** Start **

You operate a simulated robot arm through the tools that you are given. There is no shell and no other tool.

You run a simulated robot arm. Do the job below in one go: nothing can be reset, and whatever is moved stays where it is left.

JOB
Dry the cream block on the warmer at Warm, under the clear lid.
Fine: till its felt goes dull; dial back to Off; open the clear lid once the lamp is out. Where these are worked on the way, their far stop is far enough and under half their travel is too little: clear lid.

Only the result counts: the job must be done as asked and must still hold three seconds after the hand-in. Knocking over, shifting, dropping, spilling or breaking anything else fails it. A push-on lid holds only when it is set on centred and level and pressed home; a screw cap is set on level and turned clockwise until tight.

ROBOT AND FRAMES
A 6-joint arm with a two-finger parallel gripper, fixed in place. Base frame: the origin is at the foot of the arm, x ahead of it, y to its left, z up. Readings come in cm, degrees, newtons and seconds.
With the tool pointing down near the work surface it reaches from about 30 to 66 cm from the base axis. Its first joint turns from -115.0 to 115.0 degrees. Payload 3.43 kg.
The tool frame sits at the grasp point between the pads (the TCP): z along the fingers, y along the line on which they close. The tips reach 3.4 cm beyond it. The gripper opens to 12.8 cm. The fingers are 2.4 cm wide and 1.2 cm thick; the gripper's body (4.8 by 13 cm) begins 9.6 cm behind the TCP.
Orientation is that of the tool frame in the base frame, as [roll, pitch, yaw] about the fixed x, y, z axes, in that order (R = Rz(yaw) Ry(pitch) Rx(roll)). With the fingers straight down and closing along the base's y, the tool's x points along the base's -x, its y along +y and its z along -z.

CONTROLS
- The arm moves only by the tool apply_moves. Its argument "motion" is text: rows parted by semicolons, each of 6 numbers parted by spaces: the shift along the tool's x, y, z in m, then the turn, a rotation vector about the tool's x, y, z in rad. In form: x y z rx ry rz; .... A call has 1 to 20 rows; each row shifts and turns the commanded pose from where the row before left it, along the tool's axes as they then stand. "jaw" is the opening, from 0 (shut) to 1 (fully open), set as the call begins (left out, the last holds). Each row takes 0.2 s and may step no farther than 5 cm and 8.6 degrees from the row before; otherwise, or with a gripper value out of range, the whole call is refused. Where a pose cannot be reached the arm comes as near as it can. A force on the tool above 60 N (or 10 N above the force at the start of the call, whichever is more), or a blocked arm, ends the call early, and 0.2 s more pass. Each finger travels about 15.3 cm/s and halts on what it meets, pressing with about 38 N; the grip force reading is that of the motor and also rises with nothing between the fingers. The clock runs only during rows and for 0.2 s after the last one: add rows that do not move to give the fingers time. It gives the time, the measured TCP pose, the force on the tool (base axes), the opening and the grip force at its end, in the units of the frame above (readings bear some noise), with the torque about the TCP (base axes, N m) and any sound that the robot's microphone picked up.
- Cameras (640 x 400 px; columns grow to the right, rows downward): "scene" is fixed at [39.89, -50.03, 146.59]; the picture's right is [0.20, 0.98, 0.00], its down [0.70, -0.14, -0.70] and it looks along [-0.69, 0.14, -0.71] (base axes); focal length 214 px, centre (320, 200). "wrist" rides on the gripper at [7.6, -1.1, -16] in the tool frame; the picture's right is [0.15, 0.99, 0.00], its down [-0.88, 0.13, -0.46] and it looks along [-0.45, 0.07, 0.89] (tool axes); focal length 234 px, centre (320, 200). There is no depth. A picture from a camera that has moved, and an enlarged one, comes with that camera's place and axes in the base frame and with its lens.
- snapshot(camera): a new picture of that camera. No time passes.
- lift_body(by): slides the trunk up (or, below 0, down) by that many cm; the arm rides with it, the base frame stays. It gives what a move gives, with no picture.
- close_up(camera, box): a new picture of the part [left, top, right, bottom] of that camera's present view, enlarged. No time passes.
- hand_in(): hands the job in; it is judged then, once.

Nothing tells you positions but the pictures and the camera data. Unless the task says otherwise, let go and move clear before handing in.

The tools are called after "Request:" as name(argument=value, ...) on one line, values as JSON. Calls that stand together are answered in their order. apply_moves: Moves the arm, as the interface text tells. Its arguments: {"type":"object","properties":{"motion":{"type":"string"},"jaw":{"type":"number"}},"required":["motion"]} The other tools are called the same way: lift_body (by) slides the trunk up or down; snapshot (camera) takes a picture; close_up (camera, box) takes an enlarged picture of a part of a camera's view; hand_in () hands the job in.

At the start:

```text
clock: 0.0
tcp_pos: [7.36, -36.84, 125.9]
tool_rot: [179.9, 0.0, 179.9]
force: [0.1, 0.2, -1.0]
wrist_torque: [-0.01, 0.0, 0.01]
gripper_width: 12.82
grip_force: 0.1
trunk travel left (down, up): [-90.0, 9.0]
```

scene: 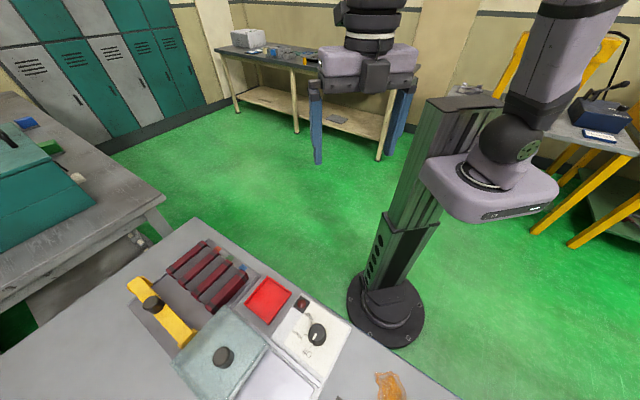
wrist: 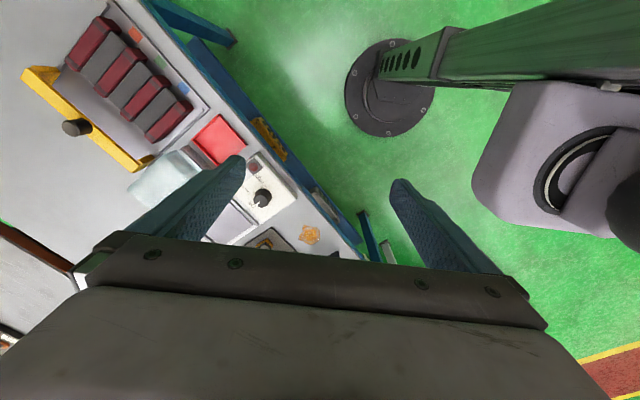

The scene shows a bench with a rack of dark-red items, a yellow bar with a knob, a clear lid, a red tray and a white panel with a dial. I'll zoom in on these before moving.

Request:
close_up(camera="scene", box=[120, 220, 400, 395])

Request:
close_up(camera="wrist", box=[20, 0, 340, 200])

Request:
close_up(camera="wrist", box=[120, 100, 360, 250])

** End **

■ **INSTRUCTIONS FOR THE TASK**
Gather and copy every line of the data in which the string "gives" is found.

■ **COMPLETE OUTPUT**
- The arm moves only by the tool apply_moves. Its argument "motion" is text: rows parted by semicolons, each of 6 numbers parted by spaces: the shift along the tool's x, y, z in m, then the turn, a rotation vector about the tool's x, y, z in rad. In form: x y z rx ry rz; .... A call has 1 to 20 rows; each row shifts and turns the commanded pose from where the row before left it, along the tool's axes as they then stand. "jaw" is the opening, from 0 (shut) to 1 (fully open), set as the call begins (left out, the last holds). Each row takes 0.2 s and may step no farther than 5 cm and 8.6 degrees from the row before; otherwise, or with a gripper value out of range, the whole call is refused. Where a pose cannot be reached the arm comes as near as it can. A force on the tool above 60 N (or 10 N above the force at the start of the call, whichever is more), or a blocked arm, ends the call early, and 0.2 s more pass. Each finger travels about 15.3 cm/s and halts on what it meets, pressing with about 38 N; the grip force reading is that of the motor and also rises with nothing between the fingers. The clock runs only during rows and for 0.2 s after the last one: add rows that do not move to give the fingers time. It gives the time, the measured TCP pose, the force on the tool (base axes), the opening and the grip force at its end, in the units of the frame above (readings bear some noise), with the torque about the TCP (base axes, N m) and any sound that the robot's microphone picked up.
- lift_body(by): slides the trunk up (or, below 0, down) by that many cm; the arm rides with it, the base frame stays. It gives what a move gives, with no picture.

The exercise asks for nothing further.